#### Jobs:
1. Please copy out the portion of the passage to read from "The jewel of" to "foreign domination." without changes.
2. Continue the passage to read that opens with "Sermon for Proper".

#### Passage to read:
-- begin --

Sermon for Proper 19
Trinity, Mattoon Mark 8:27-38, Isaiah 50:4-9
About three and half years ago, I was privileged to make my
first visit to the Holy Land. On a glorious sunlit day, our group of sixteen
pilgrims left our hotel on the northwestern shore of the Sea of Galilee, got
into our bus, and drove northward and eastward across the Jordan River—and
upward—into the Golan Heights, territory that was once part of Syria but was
annexed by Israel following the 1967 war. In a mountainous and heavily forested
area, in the shadow of Mount Hermon and close to the borders with Syria and
Lebanon, lie the ruins of the ancient Roman settlement of Caesarea Philippi.
The jewel of this site was and remains a glorious temple to the Greco-Roman god
Pan, built into the side of a mountain. For first century Jews, Pan was a
symbol of the “evil empire” of Rome, an icon of everything they resented about
foreign domination.
So it’s against this very backdrop—and if I could show you
pictures of the place you could see how dramatic it would have been—it is
against this backdrop that Jesus puts his questions to the disciples: “Who do
people say that I am … who do you say that I am?” It’s Simon Peter, of
course—never one to keep his thoughts to himself—who at first gets it right,
spectacularly right, in fact: “You are the Messiah, the Christ, the Anointed
One of God.” But then he turns around and undoes his good deed: Jesus goes on
to talk about his own impending suffering and death way down in Jerusalem, and Peter
objects, “Don’t be ridiculous, Lord. Quit talking that way. You’re bringin’ us
down.” To which Jesus responds with startling sharpness: “Get behind me,
Satan.”

-- end --

#### Data lines:

-- begin --

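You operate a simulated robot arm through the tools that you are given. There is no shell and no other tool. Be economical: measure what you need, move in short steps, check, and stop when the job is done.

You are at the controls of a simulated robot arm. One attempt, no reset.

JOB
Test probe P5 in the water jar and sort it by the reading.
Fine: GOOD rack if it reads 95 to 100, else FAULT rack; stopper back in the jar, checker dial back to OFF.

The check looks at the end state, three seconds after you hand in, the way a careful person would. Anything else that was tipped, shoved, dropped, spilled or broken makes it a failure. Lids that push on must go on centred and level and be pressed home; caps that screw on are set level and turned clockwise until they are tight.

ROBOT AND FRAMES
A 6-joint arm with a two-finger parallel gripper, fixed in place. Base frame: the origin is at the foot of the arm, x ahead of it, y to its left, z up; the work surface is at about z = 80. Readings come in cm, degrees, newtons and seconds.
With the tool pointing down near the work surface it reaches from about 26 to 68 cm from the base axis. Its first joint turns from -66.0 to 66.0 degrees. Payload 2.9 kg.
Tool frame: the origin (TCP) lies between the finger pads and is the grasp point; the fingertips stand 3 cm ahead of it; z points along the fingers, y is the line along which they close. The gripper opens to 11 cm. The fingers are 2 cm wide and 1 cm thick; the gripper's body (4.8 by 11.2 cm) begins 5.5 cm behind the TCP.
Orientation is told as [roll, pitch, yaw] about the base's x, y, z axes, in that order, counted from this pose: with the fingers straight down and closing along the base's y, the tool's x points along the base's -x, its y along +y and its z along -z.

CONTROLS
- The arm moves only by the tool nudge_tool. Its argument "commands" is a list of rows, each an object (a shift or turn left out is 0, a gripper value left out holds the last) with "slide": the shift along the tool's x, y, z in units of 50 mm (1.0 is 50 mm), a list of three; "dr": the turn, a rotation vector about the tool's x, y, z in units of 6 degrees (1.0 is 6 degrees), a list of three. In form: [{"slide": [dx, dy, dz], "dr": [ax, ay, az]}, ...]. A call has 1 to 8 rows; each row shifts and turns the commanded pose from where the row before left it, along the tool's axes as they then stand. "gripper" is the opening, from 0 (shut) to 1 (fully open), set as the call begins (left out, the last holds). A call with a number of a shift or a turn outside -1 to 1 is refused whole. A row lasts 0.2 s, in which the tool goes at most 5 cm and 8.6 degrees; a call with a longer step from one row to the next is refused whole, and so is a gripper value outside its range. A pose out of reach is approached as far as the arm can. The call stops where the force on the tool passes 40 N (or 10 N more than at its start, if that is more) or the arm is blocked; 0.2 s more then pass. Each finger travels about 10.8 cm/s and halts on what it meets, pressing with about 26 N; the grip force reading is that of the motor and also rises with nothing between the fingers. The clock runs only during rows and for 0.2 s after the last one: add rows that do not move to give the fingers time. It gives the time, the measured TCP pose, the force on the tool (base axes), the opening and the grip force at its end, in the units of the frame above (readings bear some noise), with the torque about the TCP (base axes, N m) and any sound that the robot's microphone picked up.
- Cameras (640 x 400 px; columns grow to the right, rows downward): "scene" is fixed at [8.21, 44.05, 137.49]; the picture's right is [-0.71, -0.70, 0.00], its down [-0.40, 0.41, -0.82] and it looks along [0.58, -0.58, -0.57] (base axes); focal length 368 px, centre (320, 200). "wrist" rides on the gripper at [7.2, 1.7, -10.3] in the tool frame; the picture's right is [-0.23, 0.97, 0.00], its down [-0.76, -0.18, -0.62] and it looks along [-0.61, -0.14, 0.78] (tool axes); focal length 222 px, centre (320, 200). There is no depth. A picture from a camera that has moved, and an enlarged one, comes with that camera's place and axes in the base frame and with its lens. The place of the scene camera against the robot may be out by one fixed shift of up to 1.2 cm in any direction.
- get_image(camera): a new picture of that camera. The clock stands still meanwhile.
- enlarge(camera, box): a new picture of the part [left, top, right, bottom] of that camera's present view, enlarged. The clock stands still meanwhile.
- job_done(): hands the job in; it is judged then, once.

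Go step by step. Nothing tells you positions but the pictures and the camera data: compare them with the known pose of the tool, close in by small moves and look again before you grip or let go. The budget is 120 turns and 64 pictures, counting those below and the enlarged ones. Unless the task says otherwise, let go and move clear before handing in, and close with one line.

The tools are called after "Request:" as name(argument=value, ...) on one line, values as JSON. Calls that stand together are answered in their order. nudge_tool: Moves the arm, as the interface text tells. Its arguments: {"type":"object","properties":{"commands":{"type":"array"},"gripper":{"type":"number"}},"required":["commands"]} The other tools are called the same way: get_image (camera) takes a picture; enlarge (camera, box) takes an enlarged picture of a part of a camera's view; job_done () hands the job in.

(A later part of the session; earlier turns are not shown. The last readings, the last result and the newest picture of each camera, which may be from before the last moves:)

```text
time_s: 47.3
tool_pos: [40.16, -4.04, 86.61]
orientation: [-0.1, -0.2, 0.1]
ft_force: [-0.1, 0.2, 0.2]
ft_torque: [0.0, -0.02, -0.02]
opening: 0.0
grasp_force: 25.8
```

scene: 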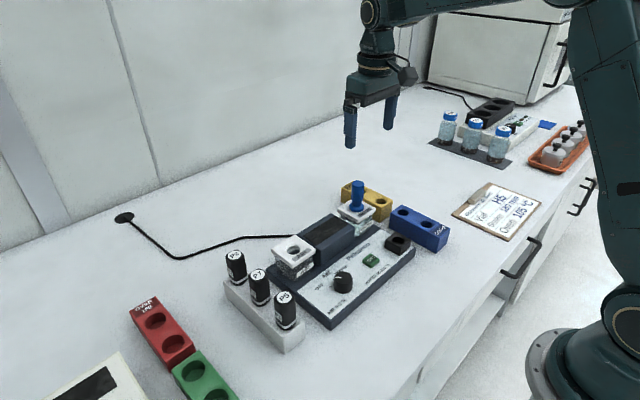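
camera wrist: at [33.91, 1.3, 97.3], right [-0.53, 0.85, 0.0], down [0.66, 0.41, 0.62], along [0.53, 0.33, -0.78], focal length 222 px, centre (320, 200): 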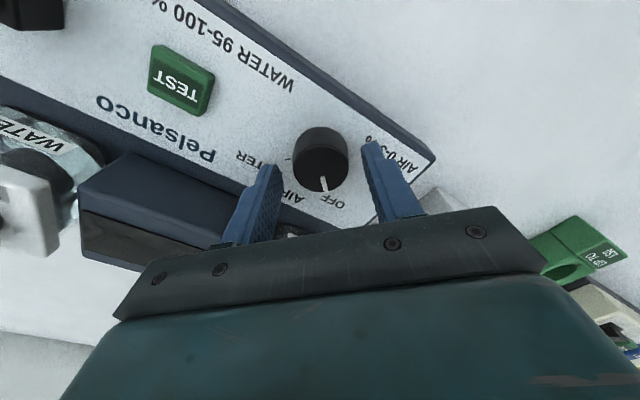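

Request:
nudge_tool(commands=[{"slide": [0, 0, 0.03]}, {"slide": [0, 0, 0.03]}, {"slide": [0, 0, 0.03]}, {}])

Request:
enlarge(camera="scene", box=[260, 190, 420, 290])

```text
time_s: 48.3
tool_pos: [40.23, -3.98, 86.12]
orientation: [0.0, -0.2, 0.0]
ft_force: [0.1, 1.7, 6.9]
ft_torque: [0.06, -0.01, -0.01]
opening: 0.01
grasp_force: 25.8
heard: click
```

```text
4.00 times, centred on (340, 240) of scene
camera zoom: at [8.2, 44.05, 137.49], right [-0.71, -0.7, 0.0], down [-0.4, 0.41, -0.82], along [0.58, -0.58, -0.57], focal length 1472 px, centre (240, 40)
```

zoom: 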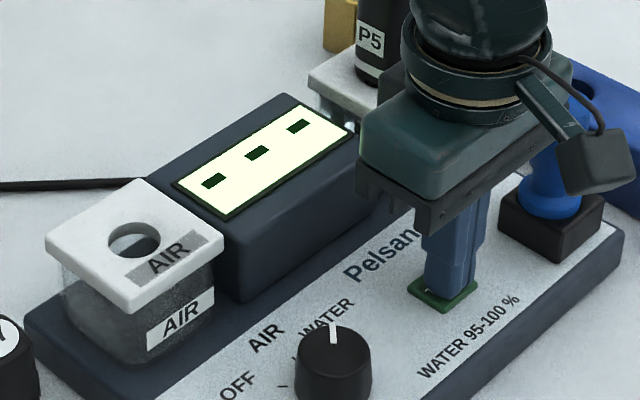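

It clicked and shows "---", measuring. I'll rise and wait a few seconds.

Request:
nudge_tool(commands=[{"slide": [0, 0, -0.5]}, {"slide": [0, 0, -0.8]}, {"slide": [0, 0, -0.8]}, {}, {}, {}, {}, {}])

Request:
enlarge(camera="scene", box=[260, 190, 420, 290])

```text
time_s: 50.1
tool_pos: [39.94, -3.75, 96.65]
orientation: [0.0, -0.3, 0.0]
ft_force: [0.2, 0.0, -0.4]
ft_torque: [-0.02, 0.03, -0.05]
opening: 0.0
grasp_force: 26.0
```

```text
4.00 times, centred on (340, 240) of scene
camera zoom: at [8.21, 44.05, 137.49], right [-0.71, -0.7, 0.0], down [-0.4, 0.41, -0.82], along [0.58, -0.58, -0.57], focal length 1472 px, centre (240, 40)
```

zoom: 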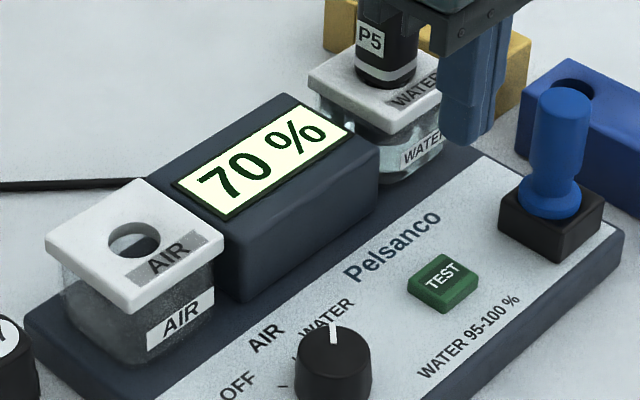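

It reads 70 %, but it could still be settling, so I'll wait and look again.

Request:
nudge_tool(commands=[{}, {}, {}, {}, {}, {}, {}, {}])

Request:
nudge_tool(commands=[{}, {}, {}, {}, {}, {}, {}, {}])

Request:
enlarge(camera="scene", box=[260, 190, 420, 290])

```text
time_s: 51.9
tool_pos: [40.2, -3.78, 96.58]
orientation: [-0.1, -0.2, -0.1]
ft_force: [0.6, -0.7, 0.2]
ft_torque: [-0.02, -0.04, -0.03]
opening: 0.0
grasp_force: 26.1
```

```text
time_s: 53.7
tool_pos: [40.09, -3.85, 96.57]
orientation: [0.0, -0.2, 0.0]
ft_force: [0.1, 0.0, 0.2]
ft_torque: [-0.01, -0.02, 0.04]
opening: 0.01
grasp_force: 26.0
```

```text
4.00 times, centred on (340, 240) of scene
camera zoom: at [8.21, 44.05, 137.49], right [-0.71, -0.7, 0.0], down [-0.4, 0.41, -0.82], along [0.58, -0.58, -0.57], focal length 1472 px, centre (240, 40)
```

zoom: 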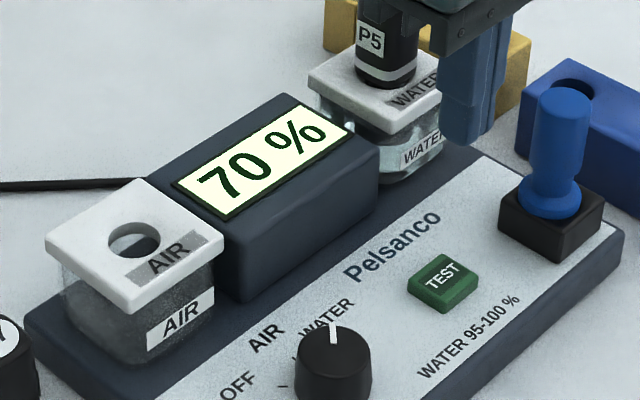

-- end --

#### Exercise responses:
1.
The jewel of this site was and remains a glorious temple to the Greco-Roman god
Pan, built into the side of a mountain. For first century Jews, Pan was a
symbol of the “evil empire” of Rome, an icon of everything they resented about
foreign domination.

2.
Get behind me, Satan. What was Jesus really saying here? What
he was probably really saying is, “You don’t know me. You don’t get it.” You
see, Peter—and, for that matter, the other disciples—would have wanted Jesus to
fit the mold of their expectations about what a Messiah should be and what a
Messiah should do. There was a long tradition within Judaism about the Messiah,
so they had very specific expectations. The Messiah would effectively be a
reincarnation of David, the prototypical “ideal king” of Israel—if you will,
the “father of his country.” Back in my youth, American school children were
taught to think of George Washington as the “father of his country,” and were
pretty much given a narrative that covered over any flaws in Washington’s
character and behavior. He was the “ideal President” who set the standard for
all of his successors. For first century Jews, King David—despite his flaws, and
they were many—David held a similar place in their imagination, and the Messiah
would certainly be someone who, like David, would rid Israel of foreign
interlopers and invaders, and secure the national borders. He would be a great
military and political hero. So, when Peter confessed Jesus as the Christ, the
Messiah, he wasn’t “confessing” the real Jesus, he was trying to squeeze Jesus
into a pre-set mold.
Here, in the northernmost extent of his travels—everything that
follows is a long journey to the cross—Jesus has to deal with everyone’s false
expectations, and he does so through Peter. His prediction of his own suffering
and death, coming on the heels, as it does, of Peter’s confession, begins to
set the record straight.
Being the post-Easter people that we are—that is, people who
have the advantage of 2000 years of hindsight looking back at Jesus’
resurrection and its effects—it’s pretty easy for us to judge Peter, to say,
“Yeah, get behind him, Satan! What are you thinking, anyway?” But we are
hypocrites when we do that. We are hypocrites because we also have false
expectations about what Messiah Jesus (aka Jesus Christ) is about. We have
remade Jesus into any number of false images, images of our own design.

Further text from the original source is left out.